### Brief
List the lines of this listing that hold the word "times".

━━ Dataset excerpt ━━

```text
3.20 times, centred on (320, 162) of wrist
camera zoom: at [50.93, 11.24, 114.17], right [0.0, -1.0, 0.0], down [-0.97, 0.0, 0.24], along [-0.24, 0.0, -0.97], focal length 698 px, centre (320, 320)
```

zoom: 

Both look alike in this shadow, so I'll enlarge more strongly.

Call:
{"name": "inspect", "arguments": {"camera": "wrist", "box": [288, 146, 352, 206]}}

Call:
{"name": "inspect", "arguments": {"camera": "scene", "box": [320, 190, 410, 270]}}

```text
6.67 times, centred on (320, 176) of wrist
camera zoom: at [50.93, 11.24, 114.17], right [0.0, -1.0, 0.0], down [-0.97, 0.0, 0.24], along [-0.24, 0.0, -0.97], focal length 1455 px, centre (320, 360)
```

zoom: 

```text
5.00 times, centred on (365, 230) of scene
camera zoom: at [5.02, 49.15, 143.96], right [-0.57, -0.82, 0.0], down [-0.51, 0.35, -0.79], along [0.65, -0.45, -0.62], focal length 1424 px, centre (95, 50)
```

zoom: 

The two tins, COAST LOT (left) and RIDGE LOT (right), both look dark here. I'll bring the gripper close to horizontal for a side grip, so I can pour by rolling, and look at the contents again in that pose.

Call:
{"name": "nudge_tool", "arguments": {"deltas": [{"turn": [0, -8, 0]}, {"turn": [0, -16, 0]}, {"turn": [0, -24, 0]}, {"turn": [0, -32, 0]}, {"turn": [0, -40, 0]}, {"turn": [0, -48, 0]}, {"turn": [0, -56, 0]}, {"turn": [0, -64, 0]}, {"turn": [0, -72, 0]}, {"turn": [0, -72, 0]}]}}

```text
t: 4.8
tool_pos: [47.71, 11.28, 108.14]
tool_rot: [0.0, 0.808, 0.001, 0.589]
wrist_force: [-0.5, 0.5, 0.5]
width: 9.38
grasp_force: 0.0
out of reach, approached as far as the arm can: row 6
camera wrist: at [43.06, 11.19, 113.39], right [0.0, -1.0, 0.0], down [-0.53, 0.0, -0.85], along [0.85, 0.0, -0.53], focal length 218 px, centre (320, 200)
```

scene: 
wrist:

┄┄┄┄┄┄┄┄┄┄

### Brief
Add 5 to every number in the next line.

━━━

### Full solution
3.20 times, centred on (320, 162) of wrist
6.67 times, centred on (320, 176) of wrist
5.00 times, centred on (365, 230) of scene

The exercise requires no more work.